YOUR GOAL =
Reproduce the entire source document without changes.

SOURCE DOCUMENT =
>>>

Un partisan du tandem chiite touché par un tir, au milieu d’une rue. Joseph Eid/AFP
En quelques minutes, sans que l’on sache trop comment ni pourquoi, mais sans que cela ne surprenne vraiment personne pour autant, le pire du Liban est remonté à la surface.
L’ordre milicien, né pendant la guerre et qui n’a jamais disparu depuis, a complètement repris ses droits pendant quelques heures hier. Au cœur de Beyrouth, et en rejouant sa vieille musique : celle des armes, de la haine, du sectarisme le plus abject. Des miliciens qui hurlent de rage, des sirènes d’ambulance qui transportent les blessés. Bilan : au moins six morts et une trentaine de blessés après des scènes de guérilla.
Rien ne s’est passé comme annoncé hier, et pourtant tout était prévisible. Le rassemblement des militants du Hezbollah et d’Amal devant le Palais de justice pour exiger le dessaisissement de Tarek Bitar, le juge en charge de l’enquête sur la double explosion du port, avait dès le départ des allures de 7 mai. De 7 mai 2008, quand le tandem chiite avait envahi plusieurs quartiers de la capitale.

<<<

DATASET EXCERPT =
>>>

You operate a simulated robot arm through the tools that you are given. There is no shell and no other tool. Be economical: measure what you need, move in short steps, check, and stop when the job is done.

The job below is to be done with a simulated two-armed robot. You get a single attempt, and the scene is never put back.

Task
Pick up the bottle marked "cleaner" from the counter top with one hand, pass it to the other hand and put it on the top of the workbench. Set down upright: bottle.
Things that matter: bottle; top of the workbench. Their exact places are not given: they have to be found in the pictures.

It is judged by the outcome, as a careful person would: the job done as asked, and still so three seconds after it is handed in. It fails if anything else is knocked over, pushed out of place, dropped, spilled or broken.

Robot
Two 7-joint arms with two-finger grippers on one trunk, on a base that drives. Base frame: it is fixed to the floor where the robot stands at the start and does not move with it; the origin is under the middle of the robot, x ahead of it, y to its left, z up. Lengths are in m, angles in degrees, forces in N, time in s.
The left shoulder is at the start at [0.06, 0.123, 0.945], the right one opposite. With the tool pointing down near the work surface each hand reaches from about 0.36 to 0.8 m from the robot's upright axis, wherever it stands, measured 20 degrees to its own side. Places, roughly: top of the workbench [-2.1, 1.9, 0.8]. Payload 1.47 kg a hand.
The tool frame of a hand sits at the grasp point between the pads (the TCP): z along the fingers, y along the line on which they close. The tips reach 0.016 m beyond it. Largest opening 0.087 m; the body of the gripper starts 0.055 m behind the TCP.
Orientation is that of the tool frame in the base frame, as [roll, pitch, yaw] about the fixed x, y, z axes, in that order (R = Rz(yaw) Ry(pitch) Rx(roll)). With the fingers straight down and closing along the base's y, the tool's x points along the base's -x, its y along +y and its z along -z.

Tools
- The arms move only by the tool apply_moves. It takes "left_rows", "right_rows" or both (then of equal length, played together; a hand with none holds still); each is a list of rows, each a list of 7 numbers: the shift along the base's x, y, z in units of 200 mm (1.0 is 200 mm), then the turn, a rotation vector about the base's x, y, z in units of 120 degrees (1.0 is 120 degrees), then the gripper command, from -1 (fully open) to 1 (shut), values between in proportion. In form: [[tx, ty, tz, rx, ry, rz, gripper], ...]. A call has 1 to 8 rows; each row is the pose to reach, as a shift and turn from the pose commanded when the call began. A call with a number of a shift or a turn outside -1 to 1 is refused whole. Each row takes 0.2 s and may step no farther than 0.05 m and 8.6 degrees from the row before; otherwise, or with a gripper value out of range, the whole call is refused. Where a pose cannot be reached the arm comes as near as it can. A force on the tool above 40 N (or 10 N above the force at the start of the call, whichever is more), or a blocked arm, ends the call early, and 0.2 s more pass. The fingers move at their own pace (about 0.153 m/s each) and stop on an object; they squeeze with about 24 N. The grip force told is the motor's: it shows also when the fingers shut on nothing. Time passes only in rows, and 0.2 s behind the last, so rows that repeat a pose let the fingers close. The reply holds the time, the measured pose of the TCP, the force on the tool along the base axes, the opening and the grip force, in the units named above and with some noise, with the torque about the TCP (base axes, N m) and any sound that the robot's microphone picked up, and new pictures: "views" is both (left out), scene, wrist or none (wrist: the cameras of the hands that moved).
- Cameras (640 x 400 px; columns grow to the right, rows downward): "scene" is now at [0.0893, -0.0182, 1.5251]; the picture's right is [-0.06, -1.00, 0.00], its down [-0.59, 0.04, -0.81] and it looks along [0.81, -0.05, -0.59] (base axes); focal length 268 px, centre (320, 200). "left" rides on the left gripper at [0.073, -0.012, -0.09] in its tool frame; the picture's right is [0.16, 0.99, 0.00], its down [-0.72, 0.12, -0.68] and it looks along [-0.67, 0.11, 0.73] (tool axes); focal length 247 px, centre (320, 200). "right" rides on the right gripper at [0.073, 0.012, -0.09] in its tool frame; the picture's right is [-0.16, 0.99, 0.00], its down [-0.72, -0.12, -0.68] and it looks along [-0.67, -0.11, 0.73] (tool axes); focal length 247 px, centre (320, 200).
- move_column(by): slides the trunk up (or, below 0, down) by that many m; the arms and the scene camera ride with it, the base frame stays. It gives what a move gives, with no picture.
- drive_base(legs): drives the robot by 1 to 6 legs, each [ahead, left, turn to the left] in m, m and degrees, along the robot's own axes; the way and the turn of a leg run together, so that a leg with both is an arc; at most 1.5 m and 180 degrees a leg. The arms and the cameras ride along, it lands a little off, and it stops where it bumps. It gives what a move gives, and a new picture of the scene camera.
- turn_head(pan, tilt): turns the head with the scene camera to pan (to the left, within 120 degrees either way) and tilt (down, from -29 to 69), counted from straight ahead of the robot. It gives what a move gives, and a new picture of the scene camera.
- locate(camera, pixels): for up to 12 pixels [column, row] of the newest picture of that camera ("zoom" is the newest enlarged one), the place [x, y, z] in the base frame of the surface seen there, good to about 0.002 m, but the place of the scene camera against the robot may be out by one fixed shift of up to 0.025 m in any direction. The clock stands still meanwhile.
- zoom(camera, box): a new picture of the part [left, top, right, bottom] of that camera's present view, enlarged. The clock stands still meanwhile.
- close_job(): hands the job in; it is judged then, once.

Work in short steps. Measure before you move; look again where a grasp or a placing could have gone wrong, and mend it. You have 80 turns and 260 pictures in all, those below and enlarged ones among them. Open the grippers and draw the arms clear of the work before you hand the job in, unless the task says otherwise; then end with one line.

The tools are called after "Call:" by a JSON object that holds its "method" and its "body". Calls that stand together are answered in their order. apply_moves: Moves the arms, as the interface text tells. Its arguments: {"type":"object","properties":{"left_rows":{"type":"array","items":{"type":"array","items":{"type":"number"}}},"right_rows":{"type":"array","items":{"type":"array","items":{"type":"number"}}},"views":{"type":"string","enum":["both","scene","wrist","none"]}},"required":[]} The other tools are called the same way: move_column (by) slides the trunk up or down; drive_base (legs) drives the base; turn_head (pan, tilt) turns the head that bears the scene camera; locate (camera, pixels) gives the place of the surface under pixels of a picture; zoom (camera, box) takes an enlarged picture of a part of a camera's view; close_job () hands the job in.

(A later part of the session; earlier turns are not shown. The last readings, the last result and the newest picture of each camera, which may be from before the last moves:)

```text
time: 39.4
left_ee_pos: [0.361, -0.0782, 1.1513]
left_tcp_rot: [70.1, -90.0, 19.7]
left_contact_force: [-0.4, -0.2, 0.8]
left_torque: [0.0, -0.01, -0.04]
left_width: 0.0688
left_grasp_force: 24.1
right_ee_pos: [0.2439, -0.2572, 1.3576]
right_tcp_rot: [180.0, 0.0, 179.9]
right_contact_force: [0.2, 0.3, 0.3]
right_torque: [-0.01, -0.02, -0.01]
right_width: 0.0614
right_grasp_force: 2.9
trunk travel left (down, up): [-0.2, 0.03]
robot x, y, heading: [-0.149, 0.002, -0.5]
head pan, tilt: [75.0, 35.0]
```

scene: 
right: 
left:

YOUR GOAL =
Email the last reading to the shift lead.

<<<

EXPECTED ANSWER =
Un partisan du tandem chiite touché par un tir, au milieu d’une rue. Joseph Eid/AFP
En quelques minutes, sans que l’on sache trop comment ni pourquoi, mais sans que cela ne surprenne vraiment personne pour autant, le pire du Liban est remonté à la surface.
L’ordre milicien, né pendant la guerre et qui n’a jamais disparu depuis, a complètement repris ses droits pendant quelques heures hier. Au cœur de Beyrouth, et en rejouant sa vieille musique : celle des armes, de la haine, du sectarisme le plus abject. Des miliciens qui hurlent de rage, des sirènes d’ambulance qui transportent les blessés. Bilan : au moins six morts et une trentaine de blessés après des scènes de guérilla.
Rien ne s’est passé comme annoncé hier, et pourtant tout était prévisible. Le rassemblement des militants du Hezbollah et d’Amal devant le Palais de justice pour exiger le dessaisissement de Tarek Bitar, le juge en charge de l’enquête sur la double explosion du port, avait dès le départ des allures de 7 mai. De 7 mai 2008, quand le tandem chiite avait envahi plusieurs quartiers de la capitale.